**Dataset section**:
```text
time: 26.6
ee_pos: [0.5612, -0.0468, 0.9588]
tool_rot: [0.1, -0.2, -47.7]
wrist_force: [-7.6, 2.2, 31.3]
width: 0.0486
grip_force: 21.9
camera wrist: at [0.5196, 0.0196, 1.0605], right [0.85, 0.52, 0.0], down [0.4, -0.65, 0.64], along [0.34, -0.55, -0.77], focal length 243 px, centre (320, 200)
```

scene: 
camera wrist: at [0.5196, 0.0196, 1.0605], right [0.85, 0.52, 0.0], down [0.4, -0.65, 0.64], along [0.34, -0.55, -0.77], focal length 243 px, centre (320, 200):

**Stated task**: Can you give every line above again, exactly as written? Write them as strings in a JSON array, leaving out blank lines.

**Task output**:
[
  "```text",
  "time: 26.6",
  "ee_pos: [0.5612, -0.0468, 0.9588]",
  "tool_rot: [0.1, -0.2, -47.7]",
  "wrist_force: [-7.6, 2.2, 31.3]",
  "width: 0.0486",
  "grip_force: 21.9",
  "camera wrist: at [0.5196, 0.0196, 1.0605], right [0.85, 0.52, 0.0], down [0.4, -0.65, 0.64], along [0.34, -0.55, -0.77], focal length 243 px, centre (320, 200)",
  "```",
  "scene: ",
  "camera wrist: at [0.5196, 0.0196, 1.0605], right [0.85, 0.52, 0.0], down [0.4, -0.65, 0.64], along [0.34, -0.55, -0.77], focal length 243 px, centre (320, 200):"
]